I decided to dig out of storage the oatmeal pinhole camera that I made in 2008 and test it out yesterday. I begin by saying that I was really eager to test this camera--not only because I finally could (i.e., having acquired paper developer, trays, tongs, a safelight and wee bit of darkroom experience), but also because I'd yet to work with a camera that offered a curved film plane. But holy-no-good! I'm just confounded by the results. I actually opted to begin this post with what I consider to be the only decent image of the bunch and this hasn't yet been inverted or made into a positive. Things looked pretty promising with this one, in fact, when I pulled it out of the fixer. Problem was that it looked really, well, problematic, when I inverted it in Photoshop.

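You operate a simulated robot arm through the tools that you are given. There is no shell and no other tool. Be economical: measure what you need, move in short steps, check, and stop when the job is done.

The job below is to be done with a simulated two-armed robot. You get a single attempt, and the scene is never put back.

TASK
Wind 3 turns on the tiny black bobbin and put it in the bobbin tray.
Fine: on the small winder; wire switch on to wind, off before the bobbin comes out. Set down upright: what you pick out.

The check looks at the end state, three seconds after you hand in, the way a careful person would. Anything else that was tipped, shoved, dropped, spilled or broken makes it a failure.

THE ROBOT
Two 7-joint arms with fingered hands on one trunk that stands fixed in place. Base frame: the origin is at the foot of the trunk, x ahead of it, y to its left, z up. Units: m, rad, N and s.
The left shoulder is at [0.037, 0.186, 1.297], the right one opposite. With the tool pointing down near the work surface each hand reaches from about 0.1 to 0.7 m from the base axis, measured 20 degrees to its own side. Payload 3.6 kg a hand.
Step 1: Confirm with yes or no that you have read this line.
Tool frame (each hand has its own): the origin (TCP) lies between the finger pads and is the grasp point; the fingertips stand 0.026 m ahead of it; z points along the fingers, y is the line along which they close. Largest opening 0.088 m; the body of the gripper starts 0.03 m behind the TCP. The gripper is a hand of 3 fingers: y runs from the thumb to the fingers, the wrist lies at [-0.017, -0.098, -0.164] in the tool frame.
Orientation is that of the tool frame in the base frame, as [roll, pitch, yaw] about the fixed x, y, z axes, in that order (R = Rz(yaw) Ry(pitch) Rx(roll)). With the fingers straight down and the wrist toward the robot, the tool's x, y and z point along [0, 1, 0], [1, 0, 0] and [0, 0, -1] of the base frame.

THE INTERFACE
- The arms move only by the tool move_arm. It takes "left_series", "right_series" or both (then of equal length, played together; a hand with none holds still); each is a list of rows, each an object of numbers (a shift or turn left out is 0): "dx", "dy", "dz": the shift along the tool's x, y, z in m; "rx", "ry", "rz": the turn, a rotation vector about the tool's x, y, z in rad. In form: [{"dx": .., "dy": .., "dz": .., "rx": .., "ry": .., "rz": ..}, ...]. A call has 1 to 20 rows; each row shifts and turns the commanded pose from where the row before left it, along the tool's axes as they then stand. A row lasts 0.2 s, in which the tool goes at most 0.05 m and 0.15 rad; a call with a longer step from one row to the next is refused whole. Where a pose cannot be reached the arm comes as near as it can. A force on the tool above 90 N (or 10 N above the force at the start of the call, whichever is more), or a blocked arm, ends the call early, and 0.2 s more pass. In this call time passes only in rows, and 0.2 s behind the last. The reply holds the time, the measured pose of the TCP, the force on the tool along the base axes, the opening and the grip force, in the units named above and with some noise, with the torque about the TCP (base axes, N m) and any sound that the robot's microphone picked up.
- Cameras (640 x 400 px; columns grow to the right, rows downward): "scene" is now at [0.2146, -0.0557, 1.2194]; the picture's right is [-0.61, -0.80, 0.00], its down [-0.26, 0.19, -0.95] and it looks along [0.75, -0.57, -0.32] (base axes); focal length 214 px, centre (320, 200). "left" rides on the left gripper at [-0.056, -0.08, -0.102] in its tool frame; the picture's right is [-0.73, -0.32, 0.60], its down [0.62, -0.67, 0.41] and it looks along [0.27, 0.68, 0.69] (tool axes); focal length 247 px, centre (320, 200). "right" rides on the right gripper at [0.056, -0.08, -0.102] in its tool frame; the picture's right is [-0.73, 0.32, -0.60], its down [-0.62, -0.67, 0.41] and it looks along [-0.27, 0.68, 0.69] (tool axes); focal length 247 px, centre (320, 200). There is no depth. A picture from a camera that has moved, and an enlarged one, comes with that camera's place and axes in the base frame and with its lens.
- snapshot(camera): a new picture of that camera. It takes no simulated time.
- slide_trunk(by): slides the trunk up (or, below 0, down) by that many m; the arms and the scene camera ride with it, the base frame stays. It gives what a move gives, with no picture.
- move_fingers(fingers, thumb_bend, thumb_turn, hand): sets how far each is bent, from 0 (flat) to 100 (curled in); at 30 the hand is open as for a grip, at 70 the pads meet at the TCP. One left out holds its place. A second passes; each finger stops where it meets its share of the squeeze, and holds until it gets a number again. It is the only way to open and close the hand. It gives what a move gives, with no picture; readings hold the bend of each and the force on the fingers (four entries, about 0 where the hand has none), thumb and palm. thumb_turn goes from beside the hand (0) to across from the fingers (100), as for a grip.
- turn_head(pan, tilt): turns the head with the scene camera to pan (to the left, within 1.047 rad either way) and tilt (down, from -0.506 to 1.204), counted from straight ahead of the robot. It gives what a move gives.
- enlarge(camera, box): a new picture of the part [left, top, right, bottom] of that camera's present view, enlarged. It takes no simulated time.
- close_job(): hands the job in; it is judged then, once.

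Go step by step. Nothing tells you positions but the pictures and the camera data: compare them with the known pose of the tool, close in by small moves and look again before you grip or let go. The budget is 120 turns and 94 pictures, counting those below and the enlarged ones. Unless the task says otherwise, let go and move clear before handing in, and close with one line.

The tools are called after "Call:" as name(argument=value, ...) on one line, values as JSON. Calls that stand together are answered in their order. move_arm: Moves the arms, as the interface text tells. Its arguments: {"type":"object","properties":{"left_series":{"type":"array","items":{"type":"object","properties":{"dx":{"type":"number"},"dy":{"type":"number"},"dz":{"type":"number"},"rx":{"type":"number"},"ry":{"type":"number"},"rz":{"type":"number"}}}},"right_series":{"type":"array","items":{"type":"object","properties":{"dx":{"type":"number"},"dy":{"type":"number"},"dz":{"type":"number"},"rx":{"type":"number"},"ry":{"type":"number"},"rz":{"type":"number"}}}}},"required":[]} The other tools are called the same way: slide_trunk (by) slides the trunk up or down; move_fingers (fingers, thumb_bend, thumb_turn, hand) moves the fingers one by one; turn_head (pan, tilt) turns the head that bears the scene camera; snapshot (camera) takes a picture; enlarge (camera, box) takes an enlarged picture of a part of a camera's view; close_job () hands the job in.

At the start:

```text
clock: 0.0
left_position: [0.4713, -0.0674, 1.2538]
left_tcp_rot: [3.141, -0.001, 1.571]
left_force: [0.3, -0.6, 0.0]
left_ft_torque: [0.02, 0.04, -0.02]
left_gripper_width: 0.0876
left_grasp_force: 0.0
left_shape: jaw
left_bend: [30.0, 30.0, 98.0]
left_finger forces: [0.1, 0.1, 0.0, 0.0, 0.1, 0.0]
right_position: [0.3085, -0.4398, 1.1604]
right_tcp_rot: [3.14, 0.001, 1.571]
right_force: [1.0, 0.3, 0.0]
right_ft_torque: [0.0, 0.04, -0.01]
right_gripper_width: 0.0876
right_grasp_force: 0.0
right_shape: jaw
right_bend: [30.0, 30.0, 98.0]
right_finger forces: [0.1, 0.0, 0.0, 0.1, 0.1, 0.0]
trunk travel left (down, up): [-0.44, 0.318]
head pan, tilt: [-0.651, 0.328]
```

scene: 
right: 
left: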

From what I could tell, the canister didn't have any major light leaks or other problems. I had painted the whole inside of the oatmeal container flat black when I made it and save for needing to apply a bit more black tape to the inside--I wanted to make sure that the pinhole was still securely attached to the inside of the camera--I didn't see any major issues. But my results seem to want to beg to differ. Holy yuck.
I began the test by taking a few outdoor shots. The sky was bright, but there wasn't any direct sun to contend with. My sense was that it was perfect pinhole-testing weather. I used 5x7 sheets of paper and since I knew that I wouldn't be developing them one-by-one, I just began bracketing shots--my first exposure was 30 seconds, then 45, then a minute. For the camera close-ups and indoor shots, I went a bit longer, anywhere from 5 to 10 minutes. On the bright side, I can say this: There weren't any blank sheets of paper post-exposure. In this way, I knew my exposure times were at least in the ball park. On the less-than-sunny-side-of-things, the images all had major problems in the form of weird dots and squiggles and light leaks (see sampling of images at the end of this post). One way of accounting for the oddness is that I didn't mask well or completely enough the backside of the aluminum can I was using for the pinhole. I also appear to have light leaking in around the bottom of the canister. At this point, I think I'd rather cut my losses with this pinhole and build another rather than monkey with this one.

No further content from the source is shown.